ところが、それを予見(よけん)して待ち(かま)えていたのが、藤堂と永倉である。


壮絶(そうぜつ)死闘(しとう)は階上と庭で()り広げられた。

2階では近藤と沖田が、階下では藤堂と永倉が切り(むす)ぶ。

だが、沖田が途中、結核(けっかく)発作(ほっさ)を起こして戦線離脱(せんせんりだつ)

藤堂も眉間(みけん)に敵の一撃(いちげき)を受け、戦闘不能(せんとうふのう)となる。

こうなると多勢(たぜい)無勢(ぶぜい)

近藤は戦況不利(せんきょうふり)(さと)るやいなや、階下に飛び降り、永倉と共闘(きょうとう)をはかるも、

戦況は藩士達の数で(まさ)圧倒的優位(あっとうてきゆうい)さを前に、(くつがえ)しようもない。

絶対絶命の窮地(きゅうち)(おち)ったそこへ、さっそうと現れた、一人の隊士がいた。

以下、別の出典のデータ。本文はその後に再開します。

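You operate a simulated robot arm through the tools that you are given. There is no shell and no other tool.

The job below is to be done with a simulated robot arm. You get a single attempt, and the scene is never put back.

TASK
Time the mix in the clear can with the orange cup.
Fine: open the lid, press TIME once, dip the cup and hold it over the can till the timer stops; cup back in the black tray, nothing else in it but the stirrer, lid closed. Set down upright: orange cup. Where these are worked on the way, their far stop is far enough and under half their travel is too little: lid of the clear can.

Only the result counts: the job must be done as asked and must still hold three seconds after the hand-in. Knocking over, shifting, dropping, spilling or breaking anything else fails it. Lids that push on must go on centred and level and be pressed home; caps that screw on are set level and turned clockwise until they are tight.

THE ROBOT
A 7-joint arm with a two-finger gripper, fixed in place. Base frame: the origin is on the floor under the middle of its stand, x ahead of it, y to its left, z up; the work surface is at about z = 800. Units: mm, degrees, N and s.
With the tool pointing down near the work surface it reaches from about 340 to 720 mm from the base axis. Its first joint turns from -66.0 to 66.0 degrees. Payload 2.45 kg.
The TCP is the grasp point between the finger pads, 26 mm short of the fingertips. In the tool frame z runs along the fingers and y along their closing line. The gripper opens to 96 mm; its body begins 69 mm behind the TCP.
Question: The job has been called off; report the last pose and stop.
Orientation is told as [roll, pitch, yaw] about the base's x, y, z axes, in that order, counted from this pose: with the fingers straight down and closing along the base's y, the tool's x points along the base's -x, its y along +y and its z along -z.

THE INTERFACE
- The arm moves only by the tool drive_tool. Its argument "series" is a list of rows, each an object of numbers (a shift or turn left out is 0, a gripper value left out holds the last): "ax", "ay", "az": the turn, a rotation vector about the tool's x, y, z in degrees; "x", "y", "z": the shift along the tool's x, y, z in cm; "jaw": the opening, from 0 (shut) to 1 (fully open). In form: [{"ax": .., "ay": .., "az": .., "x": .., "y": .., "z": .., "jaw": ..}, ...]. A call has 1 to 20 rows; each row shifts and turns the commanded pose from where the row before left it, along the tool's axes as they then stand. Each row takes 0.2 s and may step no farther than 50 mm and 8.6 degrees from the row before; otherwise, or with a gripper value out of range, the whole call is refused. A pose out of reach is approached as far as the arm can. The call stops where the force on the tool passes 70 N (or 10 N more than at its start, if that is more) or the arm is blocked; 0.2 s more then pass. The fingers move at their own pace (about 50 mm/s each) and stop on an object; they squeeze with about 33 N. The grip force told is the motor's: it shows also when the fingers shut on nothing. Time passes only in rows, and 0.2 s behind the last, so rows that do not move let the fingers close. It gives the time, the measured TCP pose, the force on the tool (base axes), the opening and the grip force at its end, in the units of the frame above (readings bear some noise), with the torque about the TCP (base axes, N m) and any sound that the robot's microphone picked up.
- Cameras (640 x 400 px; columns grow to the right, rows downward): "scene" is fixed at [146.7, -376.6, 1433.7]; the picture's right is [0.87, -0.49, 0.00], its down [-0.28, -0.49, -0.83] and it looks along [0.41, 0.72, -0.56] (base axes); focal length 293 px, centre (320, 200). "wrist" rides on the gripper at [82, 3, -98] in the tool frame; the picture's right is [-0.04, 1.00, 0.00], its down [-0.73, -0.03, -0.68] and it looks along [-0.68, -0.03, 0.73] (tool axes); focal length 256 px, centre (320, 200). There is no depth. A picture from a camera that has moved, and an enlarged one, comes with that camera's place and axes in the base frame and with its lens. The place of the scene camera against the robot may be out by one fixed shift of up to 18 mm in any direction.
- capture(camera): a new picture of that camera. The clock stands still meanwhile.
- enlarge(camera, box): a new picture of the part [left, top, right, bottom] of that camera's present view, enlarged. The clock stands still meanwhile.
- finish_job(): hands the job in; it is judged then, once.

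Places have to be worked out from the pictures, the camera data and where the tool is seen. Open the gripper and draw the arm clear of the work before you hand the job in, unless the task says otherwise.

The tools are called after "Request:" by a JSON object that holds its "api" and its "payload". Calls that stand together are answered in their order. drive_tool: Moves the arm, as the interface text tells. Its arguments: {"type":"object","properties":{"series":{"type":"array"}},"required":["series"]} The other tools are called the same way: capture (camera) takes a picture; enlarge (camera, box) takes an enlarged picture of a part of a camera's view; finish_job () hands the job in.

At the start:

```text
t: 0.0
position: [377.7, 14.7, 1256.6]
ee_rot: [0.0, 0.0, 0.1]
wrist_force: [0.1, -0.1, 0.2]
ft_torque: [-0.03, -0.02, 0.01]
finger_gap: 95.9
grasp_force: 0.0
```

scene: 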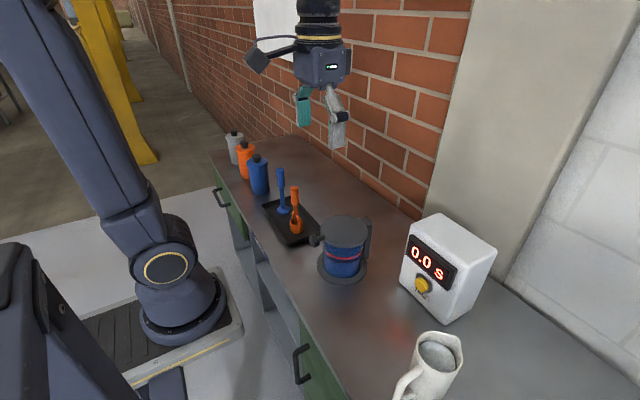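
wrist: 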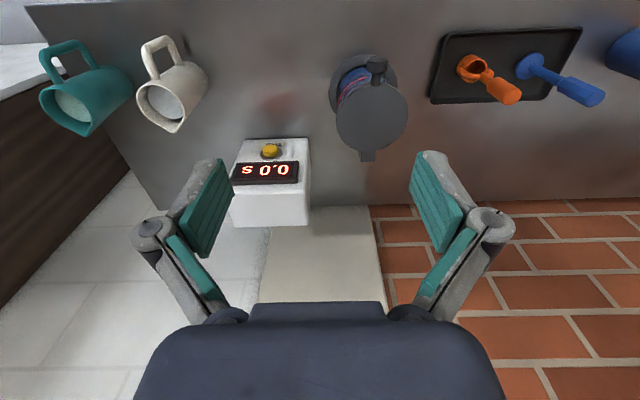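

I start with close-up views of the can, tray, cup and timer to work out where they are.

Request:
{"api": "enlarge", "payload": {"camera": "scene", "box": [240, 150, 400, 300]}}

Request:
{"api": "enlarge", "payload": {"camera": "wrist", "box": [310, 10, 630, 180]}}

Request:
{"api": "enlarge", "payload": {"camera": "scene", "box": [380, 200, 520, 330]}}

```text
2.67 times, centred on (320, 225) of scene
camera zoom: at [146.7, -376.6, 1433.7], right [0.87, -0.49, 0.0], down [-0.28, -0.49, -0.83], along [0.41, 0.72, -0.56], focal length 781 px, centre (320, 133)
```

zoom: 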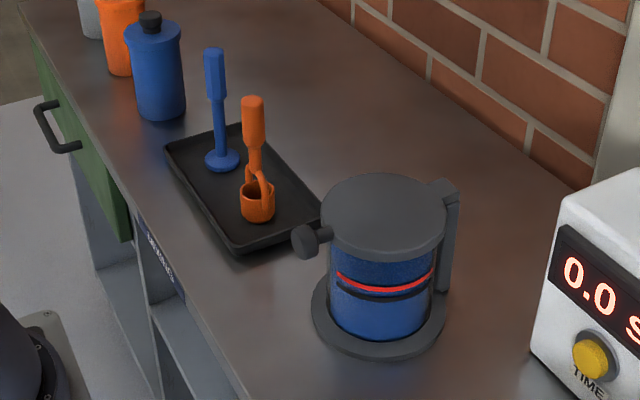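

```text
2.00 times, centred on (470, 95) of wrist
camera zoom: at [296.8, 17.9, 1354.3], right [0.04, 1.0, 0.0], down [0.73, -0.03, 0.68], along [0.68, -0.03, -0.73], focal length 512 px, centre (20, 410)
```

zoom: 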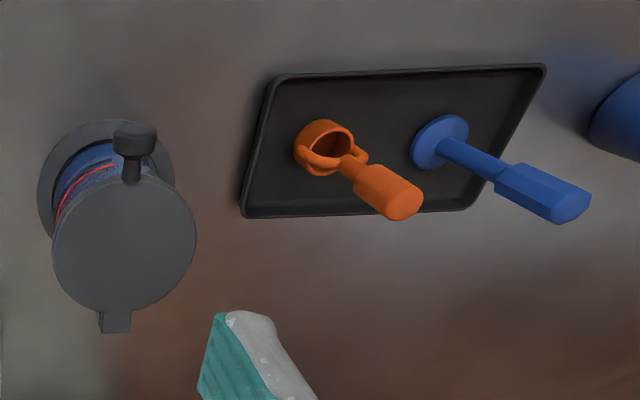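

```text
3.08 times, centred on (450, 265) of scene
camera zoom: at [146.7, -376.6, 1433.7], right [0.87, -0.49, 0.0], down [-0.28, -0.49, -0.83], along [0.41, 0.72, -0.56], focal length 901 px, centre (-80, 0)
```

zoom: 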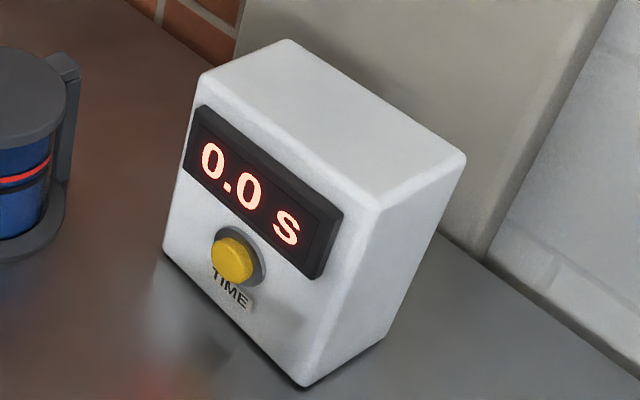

別働隊(べつどうたい)(ひき)いていた土方歳三である。


池田屋の乱闘(らんとう)を聴きつけ駆けつけた『土方隊』の到着(とうちゃく)により、

形成(けいせい)は完全に新撰組へと(かたむ)き、

2時間後、京都炎上(きょうとうえんじょう)(くわだ)てていた長州藩の過激派は残らず、捕縛(ほばく)・戦死するに(いた)る。

すべてが新撰組勝利に終わった、まさにその時、

時刻はちょうと午前0時を()(しめ)していた。